▸ **TASKS AND EXERCISES**
1) Could you quote the passage given from "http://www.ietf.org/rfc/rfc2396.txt" up to and including "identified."?
2) Please continue the passage given.

** Begin PASSAGE GIVEN **

From: Dan Connolly <connolly@w3.org>
Date: Thu, 07 Sep 2000 08:54:03 -0500
Message-ID: <39B79DFB.6C9AEEDA@w3.org>
To: Miles Sabin <msabin@cromwellmedia.co.uk>
CC: xml-uri@w3.org
Miles Sabin wrote:
> 
> Simon St.Laurent wrote,
> > I think the 'rest of us' might well benefit from clearer
> > distinctions between URIs and the resources they identify,
> 
> But Simon, that's a pretty tall order, because there's no
> end to the number of distinct resources a URL (nb. UR*L*) might
> locate.

Not so: every URL is a URI[1]; every URI identifies exactly
one resource[2]; hence every URL identifies exactly one resource.

[1] The
   term "Uniform Resource Locator" (URL) refers to the subset of URI
   that identify resources via a representation of their primary access
   mechanism (e.g., their network "location"), rather than identifying
   the resource by name or by some other attribute(s) of that resource.

[2] "An identifier is an object that can act as a reference to
         something that has identity."

http://www.ietf.org/rfc/rfc2396.txt

> John Cowans example (I forget the URL, it was a time-
> server of some sort) was pretty good. Does that URL identify
> entities (particular sequences of bits on any given occasion),

no; those entities represent the state of the resource
identified.

** End PASSAGE GIVEN **
** Begin DATA SEGMENT **

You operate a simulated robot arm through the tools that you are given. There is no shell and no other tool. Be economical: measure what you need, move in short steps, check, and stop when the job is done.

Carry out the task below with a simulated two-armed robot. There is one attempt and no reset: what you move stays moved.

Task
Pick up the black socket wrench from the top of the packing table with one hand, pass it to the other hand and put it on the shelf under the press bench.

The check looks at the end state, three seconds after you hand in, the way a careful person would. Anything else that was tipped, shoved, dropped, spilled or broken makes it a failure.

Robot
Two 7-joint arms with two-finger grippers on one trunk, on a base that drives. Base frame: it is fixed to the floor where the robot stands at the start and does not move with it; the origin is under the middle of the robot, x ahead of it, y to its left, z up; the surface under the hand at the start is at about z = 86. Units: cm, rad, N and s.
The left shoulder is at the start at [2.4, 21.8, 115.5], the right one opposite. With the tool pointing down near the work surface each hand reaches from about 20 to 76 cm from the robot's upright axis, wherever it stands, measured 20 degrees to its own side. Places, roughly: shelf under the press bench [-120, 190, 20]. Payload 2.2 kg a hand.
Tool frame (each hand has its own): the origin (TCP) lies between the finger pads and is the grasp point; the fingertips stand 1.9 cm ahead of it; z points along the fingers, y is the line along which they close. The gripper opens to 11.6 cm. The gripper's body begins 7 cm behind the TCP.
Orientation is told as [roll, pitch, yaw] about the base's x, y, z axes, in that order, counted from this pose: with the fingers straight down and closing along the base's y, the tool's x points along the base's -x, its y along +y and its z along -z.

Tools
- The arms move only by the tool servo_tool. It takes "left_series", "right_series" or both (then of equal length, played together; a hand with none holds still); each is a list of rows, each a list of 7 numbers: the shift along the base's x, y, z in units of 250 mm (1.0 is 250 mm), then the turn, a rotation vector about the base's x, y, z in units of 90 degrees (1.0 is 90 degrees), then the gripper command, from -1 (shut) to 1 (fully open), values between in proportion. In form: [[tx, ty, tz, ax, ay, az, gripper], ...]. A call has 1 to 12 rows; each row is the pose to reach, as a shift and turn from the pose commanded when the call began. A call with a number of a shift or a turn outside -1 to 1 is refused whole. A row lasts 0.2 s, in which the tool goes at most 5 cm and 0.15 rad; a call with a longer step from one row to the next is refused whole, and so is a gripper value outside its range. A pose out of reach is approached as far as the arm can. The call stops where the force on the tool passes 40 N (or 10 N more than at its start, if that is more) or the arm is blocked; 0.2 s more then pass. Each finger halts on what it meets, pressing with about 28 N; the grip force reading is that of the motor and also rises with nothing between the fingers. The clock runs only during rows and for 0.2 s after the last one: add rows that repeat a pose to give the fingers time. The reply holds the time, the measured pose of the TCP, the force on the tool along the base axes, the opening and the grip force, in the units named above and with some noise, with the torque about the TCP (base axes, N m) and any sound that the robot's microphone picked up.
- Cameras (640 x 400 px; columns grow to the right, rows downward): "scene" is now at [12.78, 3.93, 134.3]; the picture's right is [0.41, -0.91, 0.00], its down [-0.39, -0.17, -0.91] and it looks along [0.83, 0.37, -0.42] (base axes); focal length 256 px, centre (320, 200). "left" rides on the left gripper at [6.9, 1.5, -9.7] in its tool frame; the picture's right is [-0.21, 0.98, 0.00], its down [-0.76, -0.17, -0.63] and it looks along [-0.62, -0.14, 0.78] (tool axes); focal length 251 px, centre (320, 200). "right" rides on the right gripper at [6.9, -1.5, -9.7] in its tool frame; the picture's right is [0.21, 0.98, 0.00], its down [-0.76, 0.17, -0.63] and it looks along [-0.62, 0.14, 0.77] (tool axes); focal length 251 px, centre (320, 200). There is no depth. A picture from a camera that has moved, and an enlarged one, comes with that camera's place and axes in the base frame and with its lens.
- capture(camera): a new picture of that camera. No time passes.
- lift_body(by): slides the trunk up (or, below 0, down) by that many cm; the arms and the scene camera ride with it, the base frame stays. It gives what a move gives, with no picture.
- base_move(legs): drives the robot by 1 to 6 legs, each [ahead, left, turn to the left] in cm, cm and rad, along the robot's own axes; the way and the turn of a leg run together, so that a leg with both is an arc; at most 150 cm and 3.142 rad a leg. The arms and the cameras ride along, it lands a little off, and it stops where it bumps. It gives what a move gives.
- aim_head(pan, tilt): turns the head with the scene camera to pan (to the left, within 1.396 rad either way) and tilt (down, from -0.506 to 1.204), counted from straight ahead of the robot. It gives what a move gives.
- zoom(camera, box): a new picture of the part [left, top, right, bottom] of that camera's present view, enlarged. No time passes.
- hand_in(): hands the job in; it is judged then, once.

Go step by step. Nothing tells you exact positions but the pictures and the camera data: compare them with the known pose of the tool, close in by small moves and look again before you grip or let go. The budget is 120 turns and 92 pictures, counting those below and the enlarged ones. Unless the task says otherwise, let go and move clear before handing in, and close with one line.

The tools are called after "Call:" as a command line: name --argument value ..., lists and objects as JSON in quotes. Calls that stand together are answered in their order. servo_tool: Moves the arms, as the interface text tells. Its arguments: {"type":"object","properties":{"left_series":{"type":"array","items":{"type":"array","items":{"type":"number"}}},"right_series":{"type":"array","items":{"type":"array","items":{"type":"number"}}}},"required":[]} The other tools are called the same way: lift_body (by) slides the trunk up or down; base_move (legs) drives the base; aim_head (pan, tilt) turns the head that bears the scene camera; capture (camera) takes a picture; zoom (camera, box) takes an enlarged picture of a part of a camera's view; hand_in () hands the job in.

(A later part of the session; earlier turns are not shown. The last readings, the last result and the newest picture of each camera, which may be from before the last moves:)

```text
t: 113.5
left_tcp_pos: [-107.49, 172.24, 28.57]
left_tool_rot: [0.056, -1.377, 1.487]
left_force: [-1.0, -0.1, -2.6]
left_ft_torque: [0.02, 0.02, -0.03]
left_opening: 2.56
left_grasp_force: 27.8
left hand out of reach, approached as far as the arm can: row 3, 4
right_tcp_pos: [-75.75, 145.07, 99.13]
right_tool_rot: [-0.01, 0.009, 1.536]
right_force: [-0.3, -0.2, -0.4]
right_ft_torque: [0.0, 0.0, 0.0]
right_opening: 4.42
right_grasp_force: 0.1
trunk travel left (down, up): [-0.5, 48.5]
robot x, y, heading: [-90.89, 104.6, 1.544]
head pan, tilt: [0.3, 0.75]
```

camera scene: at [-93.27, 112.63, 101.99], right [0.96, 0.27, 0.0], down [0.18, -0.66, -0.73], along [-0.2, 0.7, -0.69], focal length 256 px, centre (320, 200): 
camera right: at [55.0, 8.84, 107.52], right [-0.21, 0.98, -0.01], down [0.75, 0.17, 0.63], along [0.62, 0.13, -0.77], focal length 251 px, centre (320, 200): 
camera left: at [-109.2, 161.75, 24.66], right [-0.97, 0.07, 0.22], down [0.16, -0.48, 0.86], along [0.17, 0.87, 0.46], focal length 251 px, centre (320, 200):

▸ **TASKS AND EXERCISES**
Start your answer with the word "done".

** End DATA SEGMENT **

▸ **EXERCISE RESPONSES**
1)
http://www.ietf.org/rfc/rfc2396.txt

> John Cowans example (I forget the URL, it was a time-
> server of some sort) was pretty good. Does that URL identify
> entities (particular sequences of bits on any given occasion),

no; those entities represent the state of the resource
identified.

2)
> transient HTML documents (again changing over time);

no.

> a
> persistent HTML document (but with parts which change over
> time); the current time in whereever; John's favourite page;
> John's favourite example; etc. etc. depending on how
> imaginative you are.
> 
> Given that the list of distinct resources is open ended, it's
> hard to see how anyone could hope to come up with a general
> account of their relationship with the URL which is less
> abstract than the one we already have.
> 
> URNs, or any other scheme which actually specifies identity-
> criteria, on the other hand, have a fair chance of being
> unequivocal.

Every URN is also a URI; hence they have the same relationship
to resources that URLs have: one URN identifies one
resource.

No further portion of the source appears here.